▸ **Written task**: Which lines hold the word "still"? Copy each of them.

>> START Information supplied

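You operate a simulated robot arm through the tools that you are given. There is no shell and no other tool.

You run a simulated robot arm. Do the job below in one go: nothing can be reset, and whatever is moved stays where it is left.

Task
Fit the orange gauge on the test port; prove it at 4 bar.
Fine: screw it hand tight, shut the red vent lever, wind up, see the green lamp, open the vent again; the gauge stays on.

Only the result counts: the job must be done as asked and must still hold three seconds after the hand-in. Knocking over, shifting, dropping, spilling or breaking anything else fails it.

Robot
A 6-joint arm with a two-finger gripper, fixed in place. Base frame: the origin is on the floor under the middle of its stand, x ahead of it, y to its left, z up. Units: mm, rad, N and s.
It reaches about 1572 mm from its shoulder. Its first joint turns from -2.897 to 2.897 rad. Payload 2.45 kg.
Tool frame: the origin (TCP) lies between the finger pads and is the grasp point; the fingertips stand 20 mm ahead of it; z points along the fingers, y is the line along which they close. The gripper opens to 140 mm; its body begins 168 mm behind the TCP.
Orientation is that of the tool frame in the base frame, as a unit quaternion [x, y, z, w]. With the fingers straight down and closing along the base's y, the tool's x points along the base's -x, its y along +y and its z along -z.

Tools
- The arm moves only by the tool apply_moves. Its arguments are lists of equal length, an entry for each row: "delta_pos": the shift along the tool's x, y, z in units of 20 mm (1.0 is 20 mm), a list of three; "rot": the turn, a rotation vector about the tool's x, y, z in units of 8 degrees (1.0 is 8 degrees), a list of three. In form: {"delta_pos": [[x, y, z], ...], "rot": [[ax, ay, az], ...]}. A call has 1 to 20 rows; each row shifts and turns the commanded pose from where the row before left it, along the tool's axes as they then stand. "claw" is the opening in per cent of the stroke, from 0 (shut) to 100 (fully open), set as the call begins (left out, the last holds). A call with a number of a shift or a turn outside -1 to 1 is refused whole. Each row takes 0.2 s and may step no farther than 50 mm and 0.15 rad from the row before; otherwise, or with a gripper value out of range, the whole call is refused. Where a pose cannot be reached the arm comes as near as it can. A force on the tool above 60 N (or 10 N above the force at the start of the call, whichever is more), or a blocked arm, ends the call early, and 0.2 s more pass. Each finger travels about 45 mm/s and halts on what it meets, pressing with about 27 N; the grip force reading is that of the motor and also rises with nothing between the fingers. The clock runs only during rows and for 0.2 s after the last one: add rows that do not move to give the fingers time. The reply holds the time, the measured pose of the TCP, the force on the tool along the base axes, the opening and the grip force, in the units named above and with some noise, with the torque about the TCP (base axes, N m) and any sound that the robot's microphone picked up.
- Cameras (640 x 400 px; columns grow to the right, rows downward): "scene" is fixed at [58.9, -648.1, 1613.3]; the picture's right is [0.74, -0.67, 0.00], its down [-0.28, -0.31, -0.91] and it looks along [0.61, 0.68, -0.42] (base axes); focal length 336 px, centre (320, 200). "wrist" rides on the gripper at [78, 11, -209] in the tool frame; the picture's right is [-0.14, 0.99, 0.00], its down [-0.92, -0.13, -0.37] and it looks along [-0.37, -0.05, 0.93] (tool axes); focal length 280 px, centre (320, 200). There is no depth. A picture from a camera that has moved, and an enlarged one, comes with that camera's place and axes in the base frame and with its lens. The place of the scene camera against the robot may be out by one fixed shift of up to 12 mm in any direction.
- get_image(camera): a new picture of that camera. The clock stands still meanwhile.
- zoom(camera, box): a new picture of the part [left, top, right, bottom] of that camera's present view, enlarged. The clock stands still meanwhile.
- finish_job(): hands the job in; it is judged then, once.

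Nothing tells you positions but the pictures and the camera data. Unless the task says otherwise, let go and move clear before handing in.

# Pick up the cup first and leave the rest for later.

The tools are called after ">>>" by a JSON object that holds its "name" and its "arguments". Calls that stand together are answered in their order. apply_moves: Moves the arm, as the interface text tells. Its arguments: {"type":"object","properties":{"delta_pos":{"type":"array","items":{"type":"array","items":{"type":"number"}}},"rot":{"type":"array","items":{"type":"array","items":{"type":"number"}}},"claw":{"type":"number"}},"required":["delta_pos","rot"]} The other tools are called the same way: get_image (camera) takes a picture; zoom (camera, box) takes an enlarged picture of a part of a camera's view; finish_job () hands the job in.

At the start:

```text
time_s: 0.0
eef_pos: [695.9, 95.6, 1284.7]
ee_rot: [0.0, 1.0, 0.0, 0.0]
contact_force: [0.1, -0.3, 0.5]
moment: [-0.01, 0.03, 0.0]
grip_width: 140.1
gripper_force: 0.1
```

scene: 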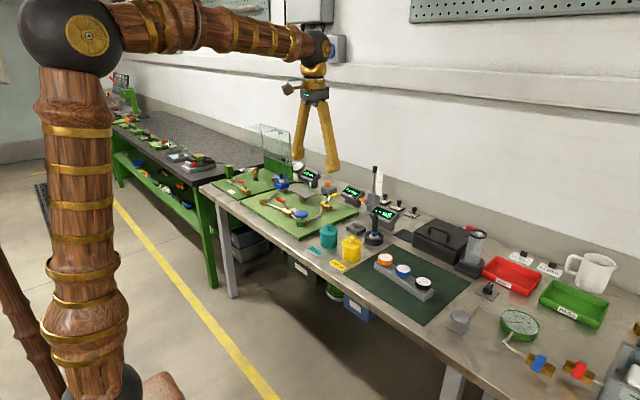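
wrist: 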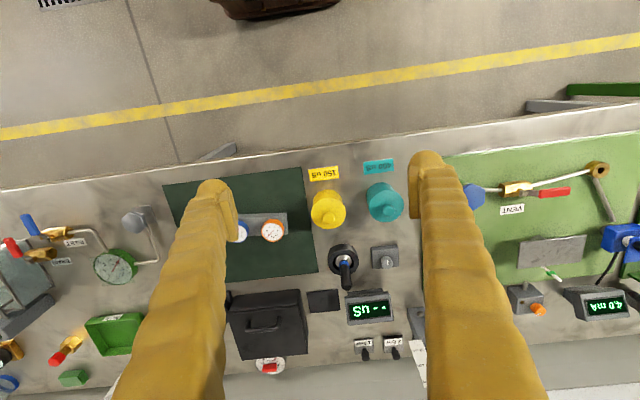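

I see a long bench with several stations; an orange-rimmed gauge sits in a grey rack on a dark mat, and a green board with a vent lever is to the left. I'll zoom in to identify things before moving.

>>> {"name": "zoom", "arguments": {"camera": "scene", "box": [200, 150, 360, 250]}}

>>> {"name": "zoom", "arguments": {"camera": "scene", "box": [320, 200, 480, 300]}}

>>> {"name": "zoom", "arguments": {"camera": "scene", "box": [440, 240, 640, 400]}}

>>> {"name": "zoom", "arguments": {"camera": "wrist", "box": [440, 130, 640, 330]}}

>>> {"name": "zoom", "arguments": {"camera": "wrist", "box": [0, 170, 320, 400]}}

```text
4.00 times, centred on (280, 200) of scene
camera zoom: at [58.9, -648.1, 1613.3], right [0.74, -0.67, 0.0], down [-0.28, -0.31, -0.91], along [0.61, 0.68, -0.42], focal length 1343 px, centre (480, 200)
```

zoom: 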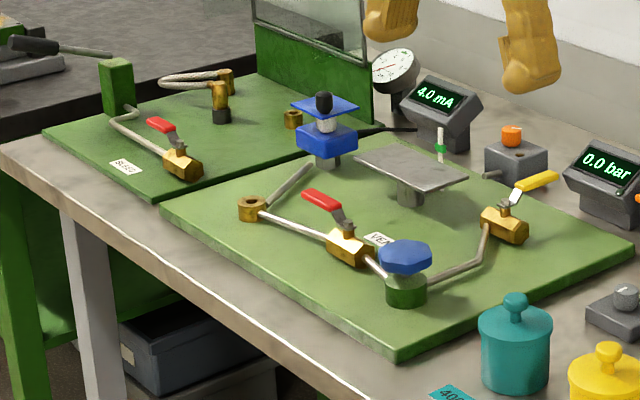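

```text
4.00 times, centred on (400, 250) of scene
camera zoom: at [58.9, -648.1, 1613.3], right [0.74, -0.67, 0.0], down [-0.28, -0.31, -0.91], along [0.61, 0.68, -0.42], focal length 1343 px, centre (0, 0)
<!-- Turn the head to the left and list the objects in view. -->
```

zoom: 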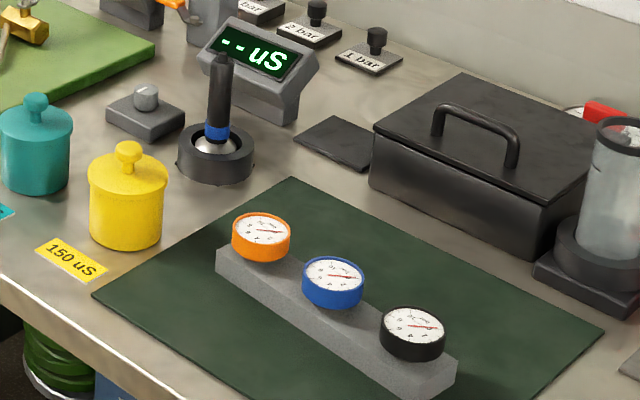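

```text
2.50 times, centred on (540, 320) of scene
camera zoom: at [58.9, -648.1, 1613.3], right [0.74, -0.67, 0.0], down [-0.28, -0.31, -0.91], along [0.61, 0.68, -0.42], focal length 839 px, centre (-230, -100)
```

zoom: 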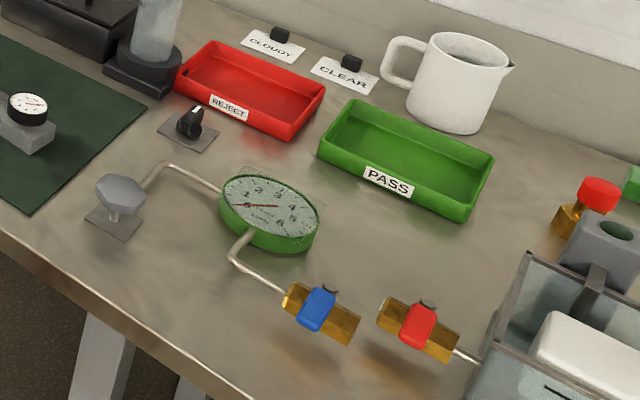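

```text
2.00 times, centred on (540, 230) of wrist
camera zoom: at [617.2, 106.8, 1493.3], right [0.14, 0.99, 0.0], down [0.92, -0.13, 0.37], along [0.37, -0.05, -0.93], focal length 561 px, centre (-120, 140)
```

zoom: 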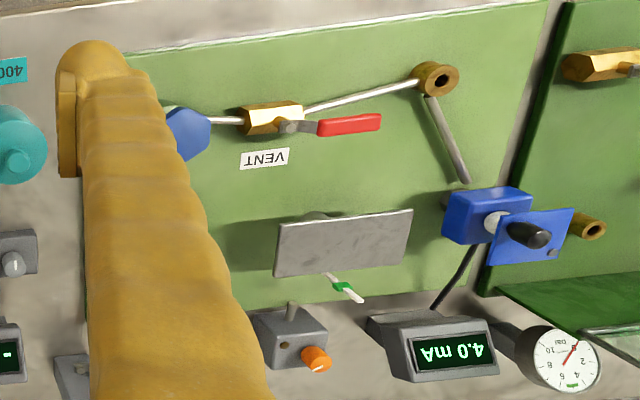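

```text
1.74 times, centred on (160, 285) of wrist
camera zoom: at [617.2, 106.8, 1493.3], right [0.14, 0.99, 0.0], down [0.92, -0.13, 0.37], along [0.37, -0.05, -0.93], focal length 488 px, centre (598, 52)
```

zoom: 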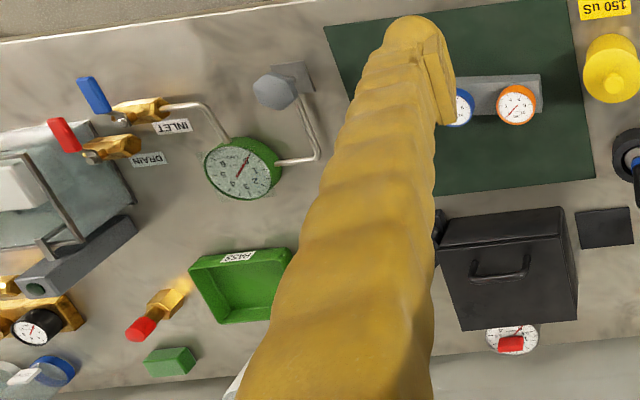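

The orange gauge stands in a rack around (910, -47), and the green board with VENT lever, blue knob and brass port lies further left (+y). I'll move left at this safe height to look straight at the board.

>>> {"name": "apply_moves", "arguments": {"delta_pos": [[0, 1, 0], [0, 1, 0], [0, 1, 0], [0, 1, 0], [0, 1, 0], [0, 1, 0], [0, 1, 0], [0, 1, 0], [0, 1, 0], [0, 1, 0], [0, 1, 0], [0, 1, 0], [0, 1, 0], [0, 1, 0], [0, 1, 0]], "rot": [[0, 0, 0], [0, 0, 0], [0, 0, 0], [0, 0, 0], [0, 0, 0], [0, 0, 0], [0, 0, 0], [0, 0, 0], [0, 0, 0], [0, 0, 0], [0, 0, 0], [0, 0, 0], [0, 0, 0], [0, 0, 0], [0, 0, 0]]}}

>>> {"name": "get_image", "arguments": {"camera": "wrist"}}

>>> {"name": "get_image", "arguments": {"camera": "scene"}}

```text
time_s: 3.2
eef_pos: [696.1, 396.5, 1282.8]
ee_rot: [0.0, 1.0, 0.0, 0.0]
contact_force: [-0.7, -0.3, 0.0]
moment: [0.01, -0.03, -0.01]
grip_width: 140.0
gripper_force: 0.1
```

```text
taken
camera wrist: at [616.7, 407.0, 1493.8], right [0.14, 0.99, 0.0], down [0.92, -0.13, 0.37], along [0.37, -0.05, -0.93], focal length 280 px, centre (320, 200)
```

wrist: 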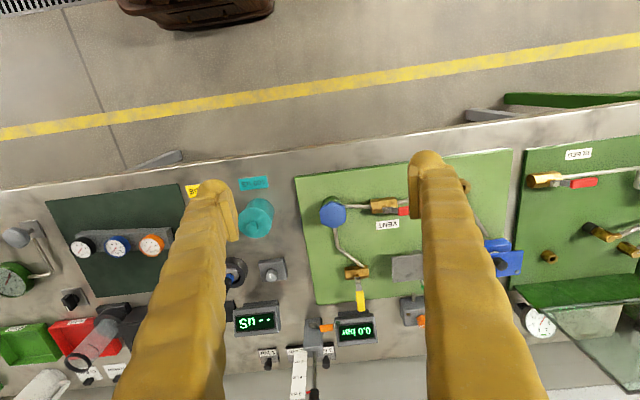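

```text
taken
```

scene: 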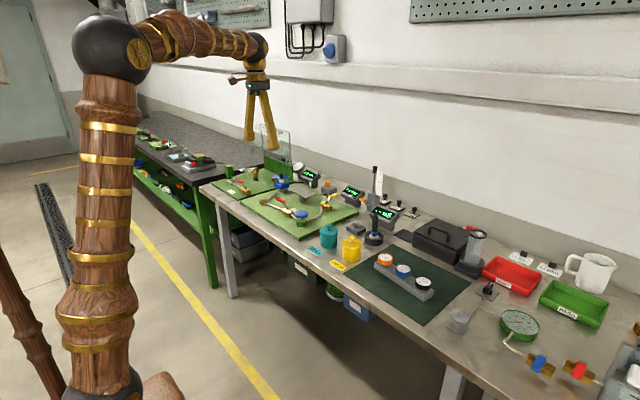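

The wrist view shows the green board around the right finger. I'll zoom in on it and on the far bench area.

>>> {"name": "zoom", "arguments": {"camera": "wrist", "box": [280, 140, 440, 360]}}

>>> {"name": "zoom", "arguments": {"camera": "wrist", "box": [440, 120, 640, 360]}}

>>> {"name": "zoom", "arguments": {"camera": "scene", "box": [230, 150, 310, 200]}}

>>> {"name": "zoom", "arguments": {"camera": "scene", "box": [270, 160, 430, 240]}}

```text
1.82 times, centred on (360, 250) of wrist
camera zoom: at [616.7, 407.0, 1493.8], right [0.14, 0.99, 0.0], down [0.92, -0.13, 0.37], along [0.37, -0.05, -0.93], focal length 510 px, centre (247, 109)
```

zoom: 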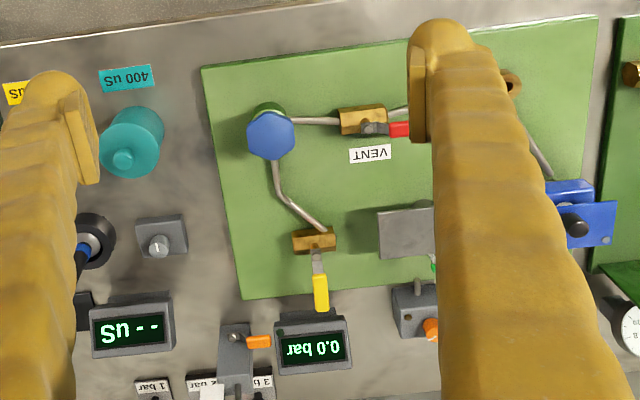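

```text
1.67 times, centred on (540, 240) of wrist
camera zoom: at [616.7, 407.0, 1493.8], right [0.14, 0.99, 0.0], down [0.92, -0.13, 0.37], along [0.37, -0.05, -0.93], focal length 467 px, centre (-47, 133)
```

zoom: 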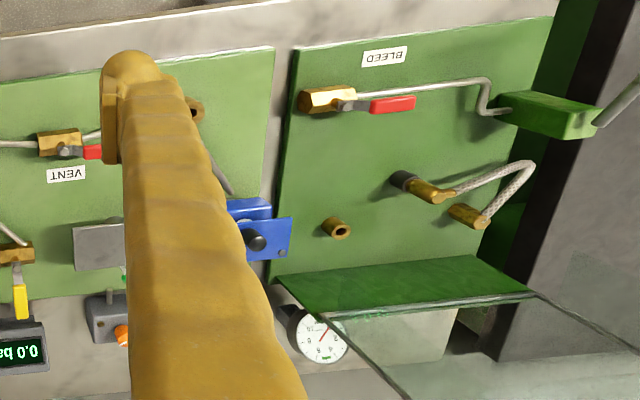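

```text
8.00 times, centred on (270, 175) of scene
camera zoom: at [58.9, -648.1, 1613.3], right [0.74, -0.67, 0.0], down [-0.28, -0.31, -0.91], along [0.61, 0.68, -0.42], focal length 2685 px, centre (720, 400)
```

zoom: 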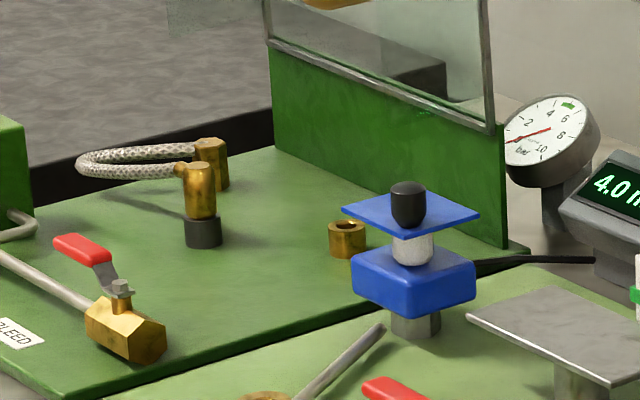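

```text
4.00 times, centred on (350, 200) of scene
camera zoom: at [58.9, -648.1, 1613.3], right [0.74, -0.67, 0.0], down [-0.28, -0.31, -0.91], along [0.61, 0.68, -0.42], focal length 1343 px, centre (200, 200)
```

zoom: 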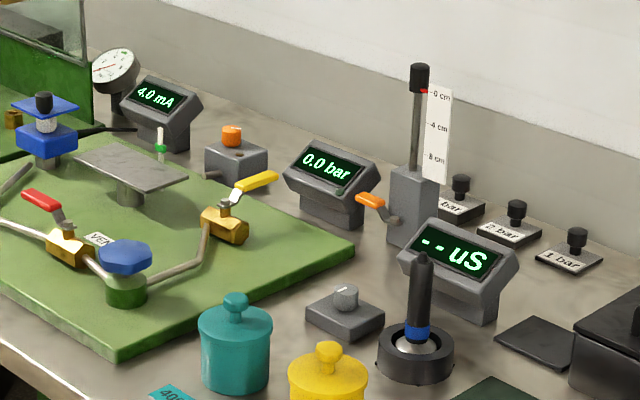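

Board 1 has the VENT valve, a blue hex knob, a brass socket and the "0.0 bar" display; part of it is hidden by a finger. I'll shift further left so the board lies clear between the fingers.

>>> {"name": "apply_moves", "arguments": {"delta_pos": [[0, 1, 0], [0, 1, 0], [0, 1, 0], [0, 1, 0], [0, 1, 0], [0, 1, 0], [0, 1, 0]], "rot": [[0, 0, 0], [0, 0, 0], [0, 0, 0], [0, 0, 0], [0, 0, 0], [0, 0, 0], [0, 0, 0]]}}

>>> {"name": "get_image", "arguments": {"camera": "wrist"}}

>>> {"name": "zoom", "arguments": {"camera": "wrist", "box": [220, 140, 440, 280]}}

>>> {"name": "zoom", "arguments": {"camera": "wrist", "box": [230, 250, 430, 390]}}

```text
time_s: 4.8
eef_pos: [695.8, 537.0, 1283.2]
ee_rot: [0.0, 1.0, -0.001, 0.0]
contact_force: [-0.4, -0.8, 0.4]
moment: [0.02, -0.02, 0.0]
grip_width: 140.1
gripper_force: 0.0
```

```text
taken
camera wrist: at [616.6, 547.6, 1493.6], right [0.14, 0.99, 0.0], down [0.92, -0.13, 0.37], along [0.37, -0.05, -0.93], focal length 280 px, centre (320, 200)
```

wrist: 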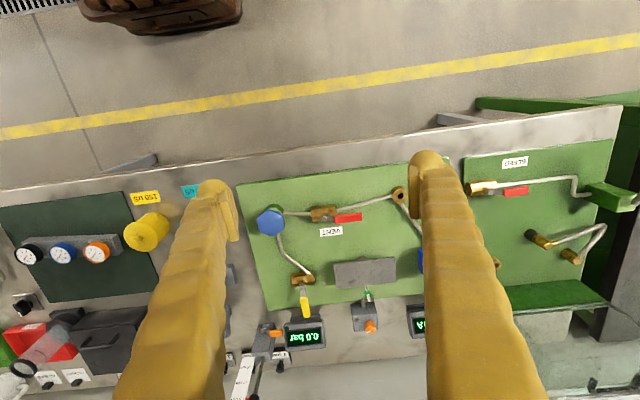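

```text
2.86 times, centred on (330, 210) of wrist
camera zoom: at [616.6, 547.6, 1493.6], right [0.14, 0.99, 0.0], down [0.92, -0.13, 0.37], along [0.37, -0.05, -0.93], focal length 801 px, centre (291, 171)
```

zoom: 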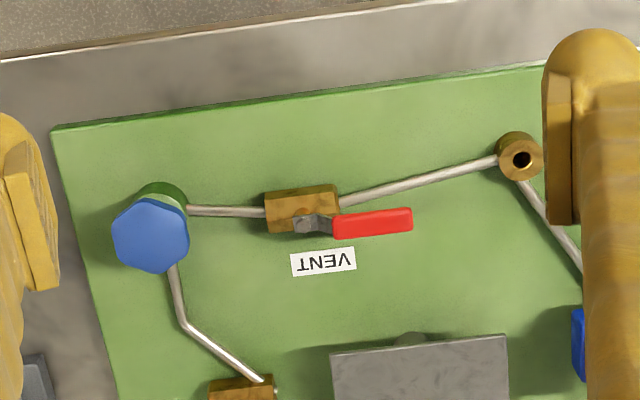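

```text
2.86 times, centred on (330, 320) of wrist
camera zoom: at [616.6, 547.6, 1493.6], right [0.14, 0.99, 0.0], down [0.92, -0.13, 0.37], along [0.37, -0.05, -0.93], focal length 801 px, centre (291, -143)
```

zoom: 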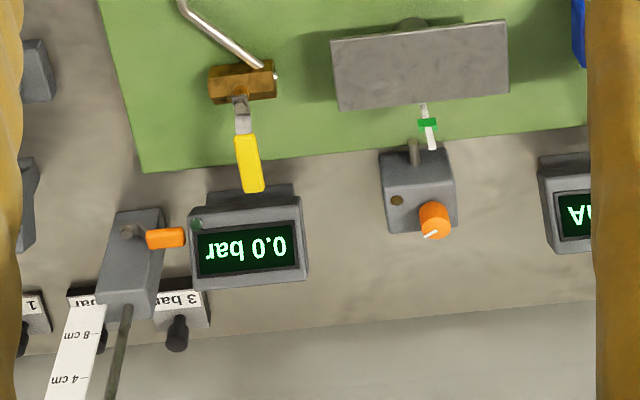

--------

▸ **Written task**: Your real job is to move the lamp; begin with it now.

>> END Information supplied

▸ **Response to the task**:
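Only the result counts: the job must be done as asked and must still hold three seconds after the hand-in. Knocking over, shifting, dropping, spilling or breaking anything else fails it.
- get_image(camera): a new picture of that camera. The clock stands still meanwhile.
- zoom(camera, box): a new picture of the part [left, top, right, bottom] of that camera's present view, enlarged. The clock stands still meanwhile.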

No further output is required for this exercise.